Text excerpt
■ ■ ■ ■ ■

Transport flux method has been widely used to study the characteristics of air pollutants cross-boundary transport and can quantitatively evaluate the transportation of pollutants between neighboring cities and regions by calculating the transport flux of pollutants at different vertical heights, based on wind field and pollutant concentration outputted by meteorological and air quality models (Yao et al., 2021). At present, most studies focused on the vertical distribution characteristics of PM2.5 transport flux in typical seasons (Chang et al., 2018). However, there were relatively few studies focusing on typical heavy pollution processes, elucidating the hourly evolution laws and vertical distribution characteristics of PM2.5 transport flux, and the difference of PM2.5 transport flux between clean days and heavy pollution days need to be further investigated.

Based on the implementation of regional air pollution prevention and control policies by the Chinese government, the PM2.5 pollutions had been greatly improved during 2016–2022. However, heavy pollution has not been completely eliminated, especially in autumn when the wind is high and the air is crisp, heavy pollution events still occur occasionally. Therefore, we quantitatively identified the vertical distribution characteristics of PM2.5 transport flux between Beijing and neighboring cities during July and October 2016, based on the WRF-CMAQ model, analyzed the difference in flux intensity under different seasons and pollution levels, and clarified the hourly evolution characteristics of PM2.5 transport flux in typical heavy pollution processes. Flux intensity calculations can provide scientific support to formulate scientific and effective air pollution prevention and control strategies and PM2.5 heavy pollution response plans in China.

 
2 MATERIALS AND METHODS


 
2.1 Model Configuration

In this study, the Weather Research and Forecasting model (WRF, version 3.7.1) (Yang et al., 2018) and the Comprehensive Air Quality Model with Extension model (CMAQ, version 5.0.1) (Zhang et al., 2019b) were employed. The study period was from July 5 to 30 and October 5 to 30, 2016, with the simulation time interval of 1 h. Among them, the parameter setting of WRF model can be found in Table 1. It is noteworthy that the cumulus cloud parameterization scheme is adopted for the Domain 1 and 2, but not for the Domain 3. δ coordinate represents the height parameter set in the vertical direction by the WRF and CMAQ model. Both models set 28 air pressure layers in the vertical direction of the simulation area, with the corresponding δ coordinates of 1.000, 0.994, 0.988, 0.981, 0.969, 0.956, 0.944, 0.926, 0.902, 0.881, 0.852, 0.828, 0.796, 0.754, 0.704, 0.648, 0.589, 0.546, 0.495, 0.445, 0.387, 0.287, 0.187, 0.136, 0.091, 0.061, 0.020 and 0.000. The corresponding height of each δ coordinate have been summarized in Table 2.

■ ■ ■ ■ ■

Objective 1
Locate the line that contains "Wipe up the" and the line that contains "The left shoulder". Copy both of them exactly, together with every line between them, and no others. Use a numbered list and skip empty lines.

■ ■ ■ ■ ■

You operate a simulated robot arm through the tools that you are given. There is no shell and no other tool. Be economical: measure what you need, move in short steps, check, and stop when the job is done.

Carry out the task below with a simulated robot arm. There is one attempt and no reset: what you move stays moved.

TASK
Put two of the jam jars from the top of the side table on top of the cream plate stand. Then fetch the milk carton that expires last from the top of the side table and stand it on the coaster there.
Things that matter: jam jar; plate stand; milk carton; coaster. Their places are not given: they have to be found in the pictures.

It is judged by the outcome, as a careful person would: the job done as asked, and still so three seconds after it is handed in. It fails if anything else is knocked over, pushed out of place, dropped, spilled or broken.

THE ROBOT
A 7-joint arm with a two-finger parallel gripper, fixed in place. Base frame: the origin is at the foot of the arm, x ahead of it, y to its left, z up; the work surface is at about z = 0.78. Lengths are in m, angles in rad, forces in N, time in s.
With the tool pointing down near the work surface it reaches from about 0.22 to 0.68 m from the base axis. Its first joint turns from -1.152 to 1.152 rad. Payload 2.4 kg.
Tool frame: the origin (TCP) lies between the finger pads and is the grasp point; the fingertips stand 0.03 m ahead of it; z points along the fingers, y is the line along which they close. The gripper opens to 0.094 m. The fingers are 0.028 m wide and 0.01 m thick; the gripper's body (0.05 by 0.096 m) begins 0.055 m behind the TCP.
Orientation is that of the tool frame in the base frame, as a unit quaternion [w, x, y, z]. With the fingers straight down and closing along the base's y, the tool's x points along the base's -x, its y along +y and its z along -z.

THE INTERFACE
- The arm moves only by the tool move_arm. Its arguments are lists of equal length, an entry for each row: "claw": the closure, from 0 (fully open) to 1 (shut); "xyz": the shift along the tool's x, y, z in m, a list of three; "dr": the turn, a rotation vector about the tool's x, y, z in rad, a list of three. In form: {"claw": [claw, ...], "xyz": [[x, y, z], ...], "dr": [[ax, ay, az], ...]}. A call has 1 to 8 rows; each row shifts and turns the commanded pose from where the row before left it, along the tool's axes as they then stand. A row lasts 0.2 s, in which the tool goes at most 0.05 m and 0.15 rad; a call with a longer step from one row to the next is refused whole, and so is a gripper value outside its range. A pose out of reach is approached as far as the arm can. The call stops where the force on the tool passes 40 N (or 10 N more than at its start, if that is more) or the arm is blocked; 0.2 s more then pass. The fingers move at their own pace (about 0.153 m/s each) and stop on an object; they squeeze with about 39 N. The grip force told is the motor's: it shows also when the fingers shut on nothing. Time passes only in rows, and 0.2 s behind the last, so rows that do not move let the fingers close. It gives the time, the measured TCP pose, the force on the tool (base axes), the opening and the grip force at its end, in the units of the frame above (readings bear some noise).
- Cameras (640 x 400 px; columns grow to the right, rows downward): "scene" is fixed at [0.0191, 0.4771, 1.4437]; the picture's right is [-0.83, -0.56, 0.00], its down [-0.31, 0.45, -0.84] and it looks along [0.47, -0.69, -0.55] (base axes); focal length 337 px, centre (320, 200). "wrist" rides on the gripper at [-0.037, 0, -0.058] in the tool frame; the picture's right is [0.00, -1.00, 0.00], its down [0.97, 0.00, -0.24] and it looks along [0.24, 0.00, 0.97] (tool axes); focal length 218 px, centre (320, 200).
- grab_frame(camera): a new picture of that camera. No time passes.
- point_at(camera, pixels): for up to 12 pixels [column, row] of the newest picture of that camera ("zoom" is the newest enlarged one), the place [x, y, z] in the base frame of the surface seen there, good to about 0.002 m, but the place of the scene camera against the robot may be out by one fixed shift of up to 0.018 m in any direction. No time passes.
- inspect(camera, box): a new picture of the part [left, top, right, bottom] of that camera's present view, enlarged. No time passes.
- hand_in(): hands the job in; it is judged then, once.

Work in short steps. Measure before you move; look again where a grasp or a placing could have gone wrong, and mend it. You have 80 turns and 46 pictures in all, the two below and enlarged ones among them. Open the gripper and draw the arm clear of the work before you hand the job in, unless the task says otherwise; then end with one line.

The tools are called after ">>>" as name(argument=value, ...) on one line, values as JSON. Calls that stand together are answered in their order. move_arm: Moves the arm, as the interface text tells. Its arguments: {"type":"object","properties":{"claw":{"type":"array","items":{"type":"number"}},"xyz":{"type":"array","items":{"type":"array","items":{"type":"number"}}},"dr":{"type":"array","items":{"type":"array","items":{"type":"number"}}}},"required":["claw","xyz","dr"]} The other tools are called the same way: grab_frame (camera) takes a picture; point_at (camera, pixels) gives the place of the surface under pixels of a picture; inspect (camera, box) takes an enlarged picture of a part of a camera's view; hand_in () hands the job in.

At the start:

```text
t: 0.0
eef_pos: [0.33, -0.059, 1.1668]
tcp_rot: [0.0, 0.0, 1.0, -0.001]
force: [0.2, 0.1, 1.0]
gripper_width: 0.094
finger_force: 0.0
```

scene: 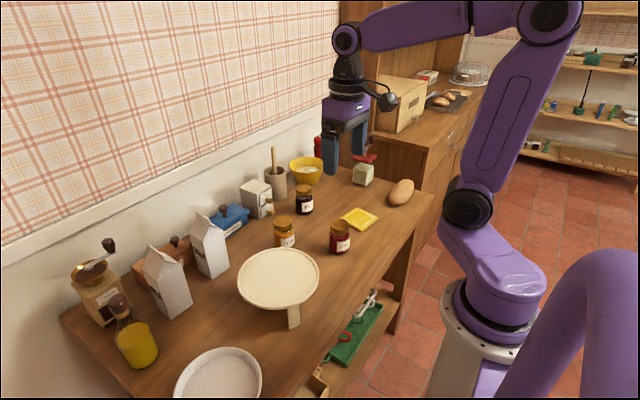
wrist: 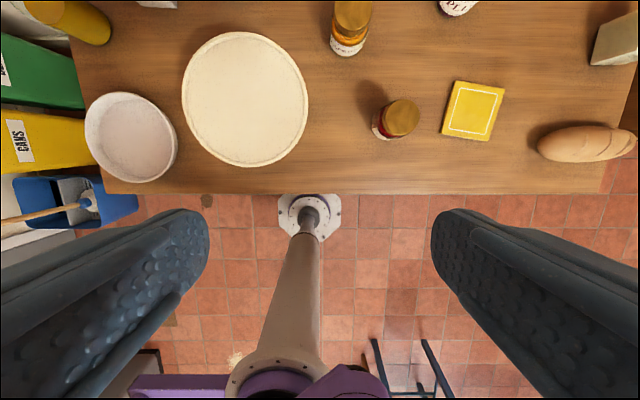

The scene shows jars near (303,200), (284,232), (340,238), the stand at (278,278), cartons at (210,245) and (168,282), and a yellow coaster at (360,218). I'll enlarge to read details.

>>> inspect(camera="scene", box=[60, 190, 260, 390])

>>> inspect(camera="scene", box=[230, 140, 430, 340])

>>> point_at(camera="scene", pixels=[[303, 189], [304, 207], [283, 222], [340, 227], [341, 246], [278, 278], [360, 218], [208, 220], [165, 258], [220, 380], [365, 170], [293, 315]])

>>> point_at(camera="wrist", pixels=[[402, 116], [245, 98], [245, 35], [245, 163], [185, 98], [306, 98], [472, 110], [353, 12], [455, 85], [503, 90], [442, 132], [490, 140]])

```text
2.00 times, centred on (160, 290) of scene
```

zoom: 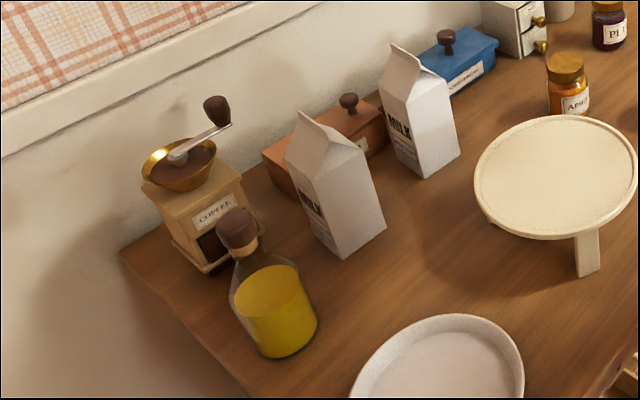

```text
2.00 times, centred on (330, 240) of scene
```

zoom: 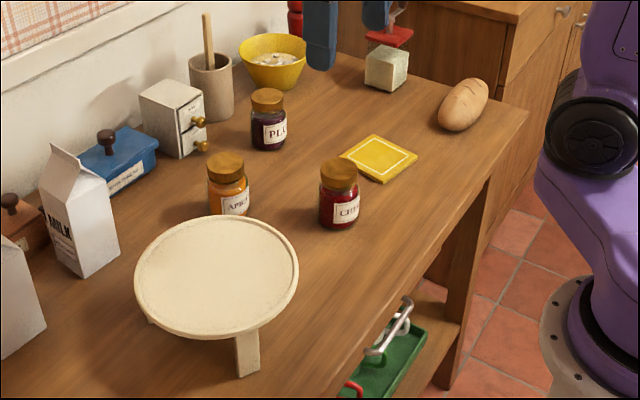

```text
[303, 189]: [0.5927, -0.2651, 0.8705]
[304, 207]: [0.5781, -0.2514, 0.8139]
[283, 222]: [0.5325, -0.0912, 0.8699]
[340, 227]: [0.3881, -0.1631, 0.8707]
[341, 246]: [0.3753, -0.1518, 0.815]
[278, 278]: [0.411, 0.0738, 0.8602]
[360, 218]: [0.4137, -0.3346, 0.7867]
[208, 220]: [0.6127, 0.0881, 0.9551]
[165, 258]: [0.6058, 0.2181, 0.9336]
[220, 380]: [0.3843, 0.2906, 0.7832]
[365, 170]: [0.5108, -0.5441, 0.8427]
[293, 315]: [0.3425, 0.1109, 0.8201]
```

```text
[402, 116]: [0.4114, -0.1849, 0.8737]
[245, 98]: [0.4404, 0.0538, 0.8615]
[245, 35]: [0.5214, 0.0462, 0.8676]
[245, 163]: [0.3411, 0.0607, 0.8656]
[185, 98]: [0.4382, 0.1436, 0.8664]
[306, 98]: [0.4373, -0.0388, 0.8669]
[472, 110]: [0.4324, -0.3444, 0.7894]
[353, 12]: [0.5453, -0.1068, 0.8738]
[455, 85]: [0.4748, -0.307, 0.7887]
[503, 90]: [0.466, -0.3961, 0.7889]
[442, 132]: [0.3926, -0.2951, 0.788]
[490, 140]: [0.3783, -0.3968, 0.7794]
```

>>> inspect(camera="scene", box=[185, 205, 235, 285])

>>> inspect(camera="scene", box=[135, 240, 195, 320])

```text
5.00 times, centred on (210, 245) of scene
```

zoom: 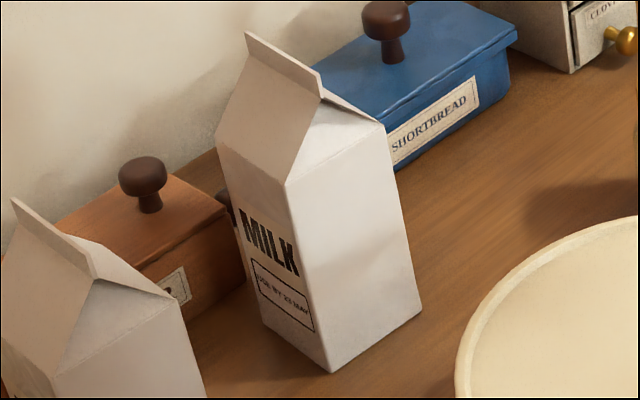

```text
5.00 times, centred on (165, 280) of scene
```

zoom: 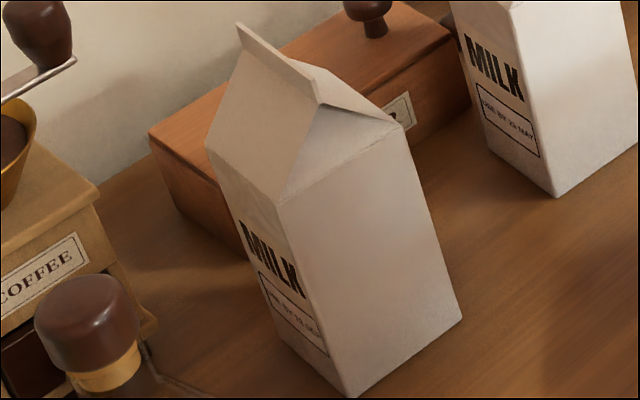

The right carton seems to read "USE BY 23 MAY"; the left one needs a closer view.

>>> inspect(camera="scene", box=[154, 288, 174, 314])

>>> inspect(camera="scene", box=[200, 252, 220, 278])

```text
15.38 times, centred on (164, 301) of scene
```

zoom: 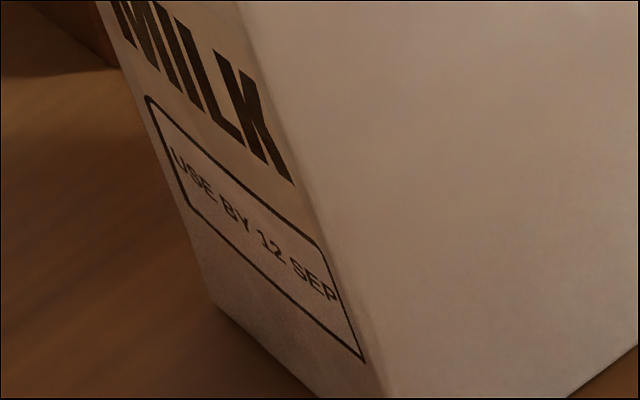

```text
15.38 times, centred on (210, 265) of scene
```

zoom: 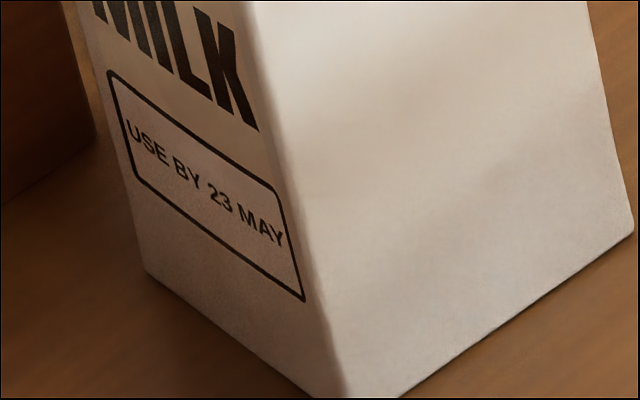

■ ■ ■ ■ ■

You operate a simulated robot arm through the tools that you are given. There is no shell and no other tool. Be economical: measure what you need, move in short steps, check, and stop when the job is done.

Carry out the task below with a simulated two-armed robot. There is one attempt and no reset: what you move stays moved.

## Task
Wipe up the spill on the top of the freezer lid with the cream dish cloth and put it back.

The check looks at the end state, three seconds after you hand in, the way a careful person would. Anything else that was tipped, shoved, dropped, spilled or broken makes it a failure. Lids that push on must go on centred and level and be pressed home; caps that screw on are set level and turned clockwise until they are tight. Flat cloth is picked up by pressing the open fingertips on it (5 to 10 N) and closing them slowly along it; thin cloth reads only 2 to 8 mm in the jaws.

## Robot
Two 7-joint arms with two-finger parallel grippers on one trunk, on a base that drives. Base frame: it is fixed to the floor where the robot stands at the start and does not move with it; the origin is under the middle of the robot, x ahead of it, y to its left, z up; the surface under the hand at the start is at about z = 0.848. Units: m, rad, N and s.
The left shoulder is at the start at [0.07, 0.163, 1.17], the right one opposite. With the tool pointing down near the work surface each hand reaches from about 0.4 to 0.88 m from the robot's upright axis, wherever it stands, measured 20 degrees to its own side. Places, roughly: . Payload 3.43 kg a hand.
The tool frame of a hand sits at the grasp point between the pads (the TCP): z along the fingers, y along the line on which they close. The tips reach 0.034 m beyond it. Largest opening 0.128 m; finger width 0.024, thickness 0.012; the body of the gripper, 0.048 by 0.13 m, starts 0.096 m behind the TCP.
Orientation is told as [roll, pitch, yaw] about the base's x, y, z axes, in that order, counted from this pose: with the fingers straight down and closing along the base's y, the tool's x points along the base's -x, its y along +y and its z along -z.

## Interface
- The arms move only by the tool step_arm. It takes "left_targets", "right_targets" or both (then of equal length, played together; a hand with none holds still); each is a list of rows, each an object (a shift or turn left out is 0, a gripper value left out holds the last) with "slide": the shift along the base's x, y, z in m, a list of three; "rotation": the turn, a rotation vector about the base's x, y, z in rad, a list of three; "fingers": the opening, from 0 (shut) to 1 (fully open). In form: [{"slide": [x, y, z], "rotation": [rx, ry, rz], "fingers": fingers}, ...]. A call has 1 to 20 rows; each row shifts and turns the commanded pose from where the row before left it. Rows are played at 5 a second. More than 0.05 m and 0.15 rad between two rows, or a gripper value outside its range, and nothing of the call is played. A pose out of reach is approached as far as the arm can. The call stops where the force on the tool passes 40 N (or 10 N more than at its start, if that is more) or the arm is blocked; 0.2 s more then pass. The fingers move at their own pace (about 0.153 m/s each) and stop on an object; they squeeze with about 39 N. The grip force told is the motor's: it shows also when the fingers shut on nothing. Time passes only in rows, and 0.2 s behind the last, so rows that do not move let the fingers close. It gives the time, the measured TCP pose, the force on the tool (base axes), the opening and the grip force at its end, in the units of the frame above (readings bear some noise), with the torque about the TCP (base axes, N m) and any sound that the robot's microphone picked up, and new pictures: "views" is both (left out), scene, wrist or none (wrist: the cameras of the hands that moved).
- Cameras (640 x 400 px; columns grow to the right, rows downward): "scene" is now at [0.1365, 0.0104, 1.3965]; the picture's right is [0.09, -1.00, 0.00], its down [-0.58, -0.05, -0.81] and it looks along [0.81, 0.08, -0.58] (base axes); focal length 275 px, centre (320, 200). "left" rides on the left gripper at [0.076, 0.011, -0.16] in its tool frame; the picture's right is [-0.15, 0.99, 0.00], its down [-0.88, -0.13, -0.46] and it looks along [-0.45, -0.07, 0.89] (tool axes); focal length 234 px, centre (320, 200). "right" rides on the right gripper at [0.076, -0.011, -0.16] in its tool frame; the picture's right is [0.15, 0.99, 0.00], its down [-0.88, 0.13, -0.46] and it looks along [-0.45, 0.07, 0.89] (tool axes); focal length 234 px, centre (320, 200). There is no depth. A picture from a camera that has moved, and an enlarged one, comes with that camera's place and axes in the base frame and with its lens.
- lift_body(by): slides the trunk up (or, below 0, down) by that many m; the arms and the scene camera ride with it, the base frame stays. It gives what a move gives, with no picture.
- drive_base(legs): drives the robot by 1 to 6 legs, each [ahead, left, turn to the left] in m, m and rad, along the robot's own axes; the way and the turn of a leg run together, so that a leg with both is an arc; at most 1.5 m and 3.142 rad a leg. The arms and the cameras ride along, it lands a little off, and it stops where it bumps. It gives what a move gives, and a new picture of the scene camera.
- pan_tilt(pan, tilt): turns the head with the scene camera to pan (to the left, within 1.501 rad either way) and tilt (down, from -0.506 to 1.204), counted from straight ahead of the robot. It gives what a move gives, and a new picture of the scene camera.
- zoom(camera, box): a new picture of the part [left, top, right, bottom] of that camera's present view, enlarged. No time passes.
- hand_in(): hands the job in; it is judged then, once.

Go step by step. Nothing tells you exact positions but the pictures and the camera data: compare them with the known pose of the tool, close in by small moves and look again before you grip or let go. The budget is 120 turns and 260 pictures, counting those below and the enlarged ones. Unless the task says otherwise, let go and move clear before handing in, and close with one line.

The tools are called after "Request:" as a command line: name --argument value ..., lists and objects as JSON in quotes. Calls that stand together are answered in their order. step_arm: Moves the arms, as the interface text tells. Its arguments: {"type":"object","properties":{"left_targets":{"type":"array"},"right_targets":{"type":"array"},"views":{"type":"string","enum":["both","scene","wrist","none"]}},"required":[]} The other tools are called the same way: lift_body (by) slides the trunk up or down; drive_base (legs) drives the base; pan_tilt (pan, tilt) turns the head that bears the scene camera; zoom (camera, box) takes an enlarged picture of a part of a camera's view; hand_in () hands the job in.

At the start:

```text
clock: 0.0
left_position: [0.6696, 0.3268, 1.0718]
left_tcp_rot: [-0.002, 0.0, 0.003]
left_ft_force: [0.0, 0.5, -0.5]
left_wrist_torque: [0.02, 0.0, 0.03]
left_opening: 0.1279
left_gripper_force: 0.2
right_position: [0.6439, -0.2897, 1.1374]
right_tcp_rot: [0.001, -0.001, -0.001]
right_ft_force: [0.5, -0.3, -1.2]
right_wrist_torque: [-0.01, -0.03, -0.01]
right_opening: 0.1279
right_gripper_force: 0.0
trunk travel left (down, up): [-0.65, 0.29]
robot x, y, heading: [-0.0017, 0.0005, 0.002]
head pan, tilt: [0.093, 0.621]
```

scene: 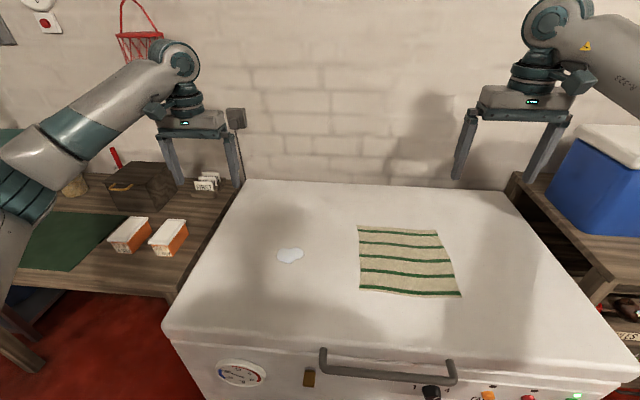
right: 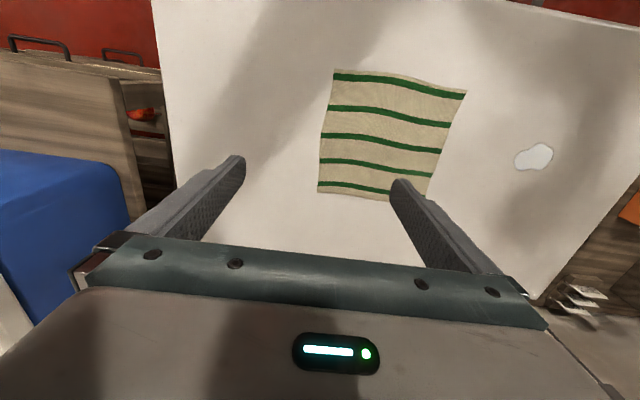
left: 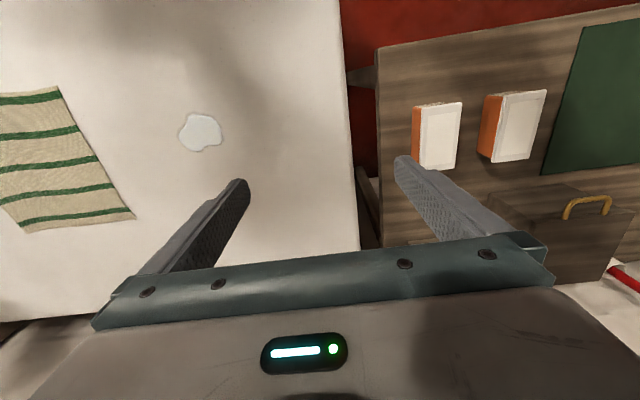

■ ■ ■ ■ ■

Objective 2
Quote the text excerpt word for word, starting at "Transport flux method" and ending with "be further investigated.".

Output 1
1. Wipe up the spill on the top of the freezer lid with the cream dish cloth and put it back.
2. The check looks at the end state, three seconds after you hand in, the way a careful person would. Anything else that was tipped, shoved, dropped, spilled or broken makes it a failure. Lids that push on must go on centred and level and be pressed home; caps that screw on are set level and turned clockwise until they are tight. Flat cloth is picked up by pressing the open fingertips on it (5 to 10 N) and closing them slowly along it; thin cloth reads only 2 to 8 mm in the jaws.
3. ## Robot
4. Two 7-joint arms with two-finger parallel grippers on one trunk, on a base that drives. Base frame: it is fixed to the floor where the robot stands at the start and does not move with it; the origin is under the middle of the robot, x ahead of it, y to its left, z up; the surface under the hand at the start is at about z = 0.848. Units: m, rad, N and s.
5. The left shoulder is at the start at [0.07, 0.163, 1.17], the right one opposite. With the tool pointing down near the work surface each hand reaches from about 0.4 to 0.88 m from the robot's upright axis, wherever it stands, measured 20 degrees to its own side. Places, roughly: . Payload 3.43 kg a hand.

Output 2
Transport flux method has been widely used to study the characteristics of air pollutants cross-boundary transport and can quantitatively evaluate the transportation of pollutants between neighboring cities and regions by calculating the transport flux of pollutants at different vertical heights, based on wind field and pollutant concentration outputted by meteorological and air quality models (Yao et al., 2021). At present, most studies focused on the vertical distribution characteristics of PM2.5 transport flux in typical seasons (Chang et al., 2018). However, there were relatively few studies focusing on typical heavy pollution processes, elucidating the hourly evolution laws and vertical distribution characteristics of PM2.5 transport flux, and the difference of PM2.5 transport flux between clean days and heavy pollution days need to be further investigated.